┌─ Excerpted passage

3.4That (i) the Shares have been or will be listed on The Nasdaq Capital Market tier of The Nasdaq Stock Market LLC at the time of their issue or (ii) the Shares will not derive their value or the greater part of their value directly or indirectly from land in Ireland, minerals in Ireland or any rights, interests or other assets in relation to mining or minerals or the searching for minerals or exploration or exploitation rights on the Irish continental shelf.

 

 
 

 

 

Authenticity and bona fides

 

3.5The completeness and authenticity of all Documents submitted to us as originals or copies of originals (and in the case of copies, conformity to the originals of such copies), the genuineness of all signatories, stamps and seals thereon and where incomplete or draft Documents have been submitted to us that the original executed versions of such Documents are identical to the last draft of the Documents submitted to us.
   
3.6That the copies produced to us of minutes of meetings and/or resolutions are true and correct copies of the original documents, and the signatures on such documents are genuine.
   
3.7That the persons identified as the directors of the Company are actually serving as such and that any certificates representing the Shares will be properly executed by one or more such persons.
   
3.8That the Constitution of the Company effective as of 11 July 2025 is the current Constitution, is up to date and has not been amended or superseded and that there are no other terms governing the Shares other than those set out in the Constitution.

 

Accuracy of Searches and the Corporate Certificate

 

3.9The accuracy and completeness of the information disclosed in the Searches and that such information is accurate as of the date of this Opinion and has not since the time of such search been altered. In this regard, it should be noted that:

 

(a)the matters disclosed in the Searches may not present a complete summary of the actual position on the matters we have caused searches to be conducted for;
   
(b)the position reflected by the Searches may not be fully up-to-date; and
   
(c)searches at the CRO do not necessarily reveal whether or not a prior charge has been created or a resolution has been passed or a petition presented or any other action taken for the winding-up of, or the appointment of a receiver or an examiner or a process advisor to, the Company or its assets.

└─

### Aim A
What does the excerpted passage say from "3.5The completeness and" through "documents are genuine."? Give the exact wording.
### Aim B
Could you carry on with the excerpted passage from where it ends?

┌─ Information provided

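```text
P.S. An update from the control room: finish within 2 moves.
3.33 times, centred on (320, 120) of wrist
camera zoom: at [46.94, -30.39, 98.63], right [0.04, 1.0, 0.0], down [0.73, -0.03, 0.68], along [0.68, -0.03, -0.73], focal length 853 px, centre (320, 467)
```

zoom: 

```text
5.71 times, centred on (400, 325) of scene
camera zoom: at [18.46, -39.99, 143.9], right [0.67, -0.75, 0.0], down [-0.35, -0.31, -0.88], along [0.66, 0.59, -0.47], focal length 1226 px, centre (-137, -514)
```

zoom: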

└─

### Right answer A
3.5The completeness and authenticity of all Documents submitted to us as originals or copies of originals (and in the case of copies, conformity to the originals of such copies), the genuineness of all signatories, stamps and seals thereon and where incomplete or draft Documents have been submitted to us that the original executed versions of such Documents are identical to the last draft of the Documents submitted to us.
   
3.6That the copies produced to us of minutes of meetings and/or resolutions are true and correct copies of the original documents, and the signatures on such documents are genuine.

### Right answer B
 

3.10The truth, completeness and accuracy of all representations and statements as to factual matters contained in the Documents.

 

4.Disclosure

 

This Opinion is addressed to you in connection with the registration of the Shares with the SEC. We hereby consent to the inclusion of this Opinion as an exhibit to the Registration Statement to be filed with the SEC and to the use of our name in the prospectus that forms part of the Registration Statement.

 

Yours faithfully,

 

/s/ Arthur Cox LLP

ARTHUR COX LLP

 

 
 

  

 

Schedule 1

 

documents

 

1.Corporate Certificate dated 8 August 2025, executed by a director of the Company;
  
2.Written Resolutions of the Board of Directors of the Company dated 23 July 2025;
  
3.Securities Purchase Agreement dated 22 July 2025 between the Company and the Selling Shareholders;
  
4.A draft of the Registration Statement sent to us by Bevilacqua PLLC by email on 1 August 2025;
  
5.The constitution of the Company.
  
 (together, the “Documents”).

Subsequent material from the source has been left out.